Omit all images, then return the remaining material exactly as it stands. Give them as a JSON list of strings, one for each line, with blank lines left out.

- _Recorded data_:
[Begin]
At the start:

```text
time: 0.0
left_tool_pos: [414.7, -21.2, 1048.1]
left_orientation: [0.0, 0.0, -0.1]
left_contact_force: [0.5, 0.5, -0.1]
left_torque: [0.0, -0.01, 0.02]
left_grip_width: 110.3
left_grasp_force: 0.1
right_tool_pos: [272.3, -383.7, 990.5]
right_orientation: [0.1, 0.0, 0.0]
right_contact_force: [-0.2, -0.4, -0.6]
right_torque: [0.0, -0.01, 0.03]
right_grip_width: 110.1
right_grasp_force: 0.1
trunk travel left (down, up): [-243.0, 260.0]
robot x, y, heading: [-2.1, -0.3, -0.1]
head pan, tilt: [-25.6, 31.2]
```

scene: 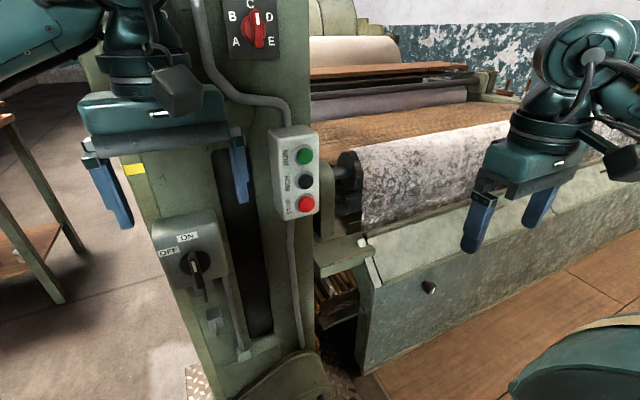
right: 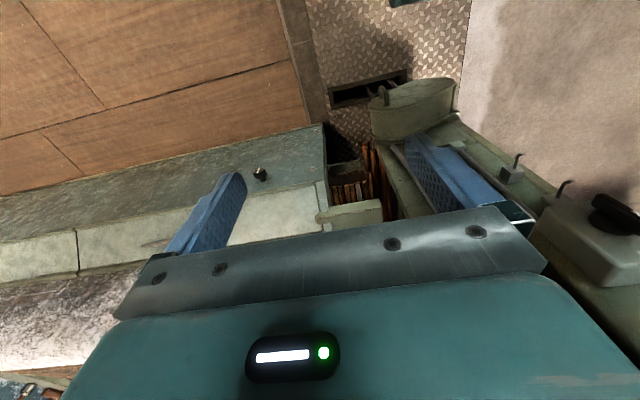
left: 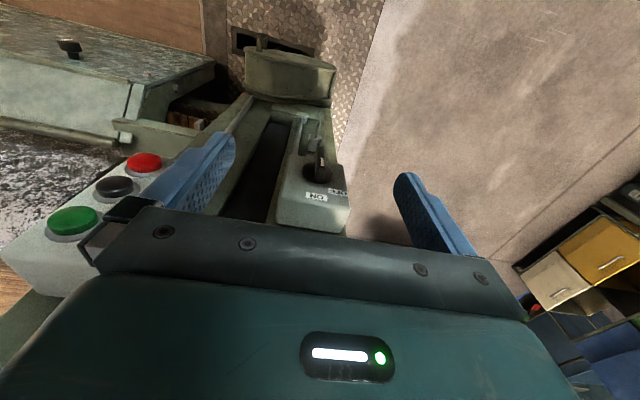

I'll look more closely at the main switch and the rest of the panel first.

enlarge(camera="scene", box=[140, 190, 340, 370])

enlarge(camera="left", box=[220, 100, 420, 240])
[End]
- _Correct response_:
[
  "At the start:",
  "```text",
  "time: 0.0",
  "left_tool_pos: [414.7, -21.2, 1048.1]",
  "left_orientation: [0.0, 0.0, -0.1]",
  "left_contact_force: [0.5, 0.5, -0.1]",
  "left_torque: [0.0, -0.01, 0.02]",
  "left_grip_width: 110.3",
  "left_grasp_force: 0.1",
  "right_tool_pos: [272.3, -383.7, 990.5]",
  "right_orientation: [0.1, 0.0, 0.0]",
  "right_contact_force: [-0.2, -0.4, -0.6]",
  "right_torque: [0.0, -0.01, 0.03]",
  "right_grip_width: 110.1",
  "right_grasp_force: 0.1",
  "trunk travel left (down, up): [-243.0, 260.0]",
  "robot x, y, heading: [-2.1, -0.3, -0.1]",
  "head pan, tilt: [-25.6, 31.2]",
  "```",
  "scene: ",
  "right: ",
  "left: ",
  "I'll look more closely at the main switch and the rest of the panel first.",
  "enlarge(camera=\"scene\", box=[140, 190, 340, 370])",
  "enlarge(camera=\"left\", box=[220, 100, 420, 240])"
]